10 avril [1838], mardi matin 11 h. ½

Bonjour mon âme, bonjour ma joie, bonjour ma vie. Comment vont tes yeux adorés, mon Toto ? Je ne peux pas m’empêcher de te demander cela. C’est ce qui m’intéresse le plus dans ce monde, j’y pense sans cesse. J’ai hâte que nous soyons arrivés au 15 de ce mois car alors j’aurai le droit d’exiger que tu te reposes et j’en userai. Mon cher amour, quelle joie ce sera pour moi de sentir ta belle belle bouche sur la mienne, de baiser tes beaux yeux et d’être sûre enfin que tu ne travailles pas. Il fait un temps ravissant ce matin, cela me fait penser à notre cher petit voyage annuel où nous étions si heureux et si bien à nous. Nous n’aurons pas le même bonheur cette année et en vérité je ne sais pas comment je ferai pour m’en passer quand viendra l’époque où nous avions coutume de partir.
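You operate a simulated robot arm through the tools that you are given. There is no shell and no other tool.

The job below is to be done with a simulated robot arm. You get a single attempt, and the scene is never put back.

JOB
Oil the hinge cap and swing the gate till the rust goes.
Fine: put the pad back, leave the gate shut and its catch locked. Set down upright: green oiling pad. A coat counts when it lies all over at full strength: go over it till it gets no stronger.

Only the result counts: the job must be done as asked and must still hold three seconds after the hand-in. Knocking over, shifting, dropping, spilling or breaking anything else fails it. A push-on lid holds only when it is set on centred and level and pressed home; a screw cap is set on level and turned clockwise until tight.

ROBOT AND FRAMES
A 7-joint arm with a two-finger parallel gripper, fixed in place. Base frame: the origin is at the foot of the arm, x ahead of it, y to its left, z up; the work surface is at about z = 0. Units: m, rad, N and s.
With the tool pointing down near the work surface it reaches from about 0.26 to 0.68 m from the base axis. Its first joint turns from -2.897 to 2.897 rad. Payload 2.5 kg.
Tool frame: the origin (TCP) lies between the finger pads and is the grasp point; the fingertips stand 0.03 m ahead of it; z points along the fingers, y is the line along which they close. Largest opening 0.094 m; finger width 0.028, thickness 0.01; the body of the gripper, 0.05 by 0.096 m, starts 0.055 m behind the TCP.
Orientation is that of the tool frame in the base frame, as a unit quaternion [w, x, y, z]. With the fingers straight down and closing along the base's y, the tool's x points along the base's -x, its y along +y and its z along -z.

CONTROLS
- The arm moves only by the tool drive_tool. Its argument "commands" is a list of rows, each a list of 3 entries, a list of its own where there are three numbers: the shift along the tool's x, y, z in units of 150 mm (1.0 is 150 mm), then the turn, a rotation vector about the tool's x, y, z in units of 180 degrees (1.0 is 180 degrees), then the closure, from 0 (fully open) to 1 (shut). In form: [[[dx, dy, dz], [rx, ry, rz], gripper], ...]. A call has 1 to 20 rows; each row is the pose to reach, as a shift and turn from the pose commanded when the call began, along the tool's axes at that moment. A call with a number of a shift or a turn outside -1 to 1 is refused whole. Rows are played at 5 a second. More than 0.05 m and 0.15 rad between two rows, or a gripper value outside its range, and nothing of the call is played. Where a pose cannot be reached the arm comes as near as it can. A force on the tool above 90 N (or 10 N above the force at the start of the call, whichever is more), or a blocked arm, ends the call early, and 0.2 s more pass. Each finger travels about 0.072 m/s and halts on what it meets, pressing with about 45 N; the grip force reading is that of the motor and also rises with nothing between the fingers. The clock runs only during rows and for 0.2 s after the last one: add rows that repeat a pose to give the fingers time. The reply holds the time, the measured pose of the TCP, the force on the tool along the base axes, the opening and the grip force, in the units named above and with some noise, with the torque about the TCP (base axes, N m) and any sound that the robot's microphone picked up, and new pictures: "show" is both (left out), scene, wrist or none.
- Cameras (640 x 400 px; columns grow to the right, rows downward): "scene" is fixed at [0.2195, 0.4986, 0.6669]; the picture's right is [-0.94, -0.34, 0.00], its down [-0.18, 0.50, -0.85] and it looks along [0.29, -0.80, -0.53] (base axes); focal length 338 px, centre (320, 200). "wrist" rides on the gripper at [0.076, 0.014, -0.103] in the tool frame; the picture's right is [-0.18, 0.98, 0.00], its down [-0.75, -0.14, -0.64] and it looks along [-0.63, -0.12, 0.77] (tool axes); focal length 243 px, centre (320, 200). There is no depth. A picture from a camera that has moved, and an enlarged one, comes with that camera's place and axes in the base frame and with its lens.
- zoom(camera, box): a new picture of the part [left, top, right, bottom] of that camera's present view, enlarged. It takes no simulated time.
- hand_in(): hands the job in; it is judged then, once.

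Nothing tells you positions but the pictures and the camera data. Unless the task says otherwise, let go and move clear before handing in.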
Ce sera bien triste et bien difficile à faire et je ne sais pas si tout mon courage et toute ma raison seront assez forts pour me faire supporter le plus grand sacrifice que j’aie jamais fait en ma vie. Mon cher adoré, ce sera bien triste et bien difficile, je ne sais pas si j’en aurai la force. Je t’aime, je t’adore, je t’admire et puis encore je t’aime et je t’adore.

Juliette

BnF, Mss, NAF 16334, f. 32-33
Transcription de Mathieu Chadebec assisté de Gérard Pouchain


10 avril [1838], mardi soir, 7 h. ¾

Mon amour, je t’écris l’amour et la joie dans le cœur. Tu as été si bon, si tendre, si charmant avec moi aujourd’hui qu’il m’a semblé retrouver le goût et le parfum de nos amours d’autrefois. Mon Toto, mon adoré, si ton amour allait refleurir comme une belle et éblouissante fleur du printemps, avec quelle extase et quel amour je la conserverais fraîche et rose dans le cœur. Pauvre bien-aimé, tes travaux ont été pour notre bonheur ce que l’hiver est pour les arbres et les fleurs, la sève s’était retirée bien loin au fond de ton cœur, et plus d’une fois j’ai cru qu’il était mort tout à fait. Maintenant je vois bien que non, que ce n’était qu’un engourdissement et que je vais revoir mon Toto beau, fleuri et parfumé comme dans les beaux jours de notre amour. Moi qui ne suis pas une belle plante du soleil comme vous, je me suis conservée mieux que vous et si je ne porte pas de fleurs j’ai du moins l’avantage de conserver en tout temps mon feuillage vert et entier, c’est-à-dire que je n’ai pas cessé de t’aimer et de t’adorer. C’est bien vrai, mon amour, je t’aime comme le premier jour.

Juliette

BnF, Mss, NAF 16334, f. 34-35
Transcription de Mathieu Chadebec assisté de Gérard Pouchain
[Guimbaud, Massin]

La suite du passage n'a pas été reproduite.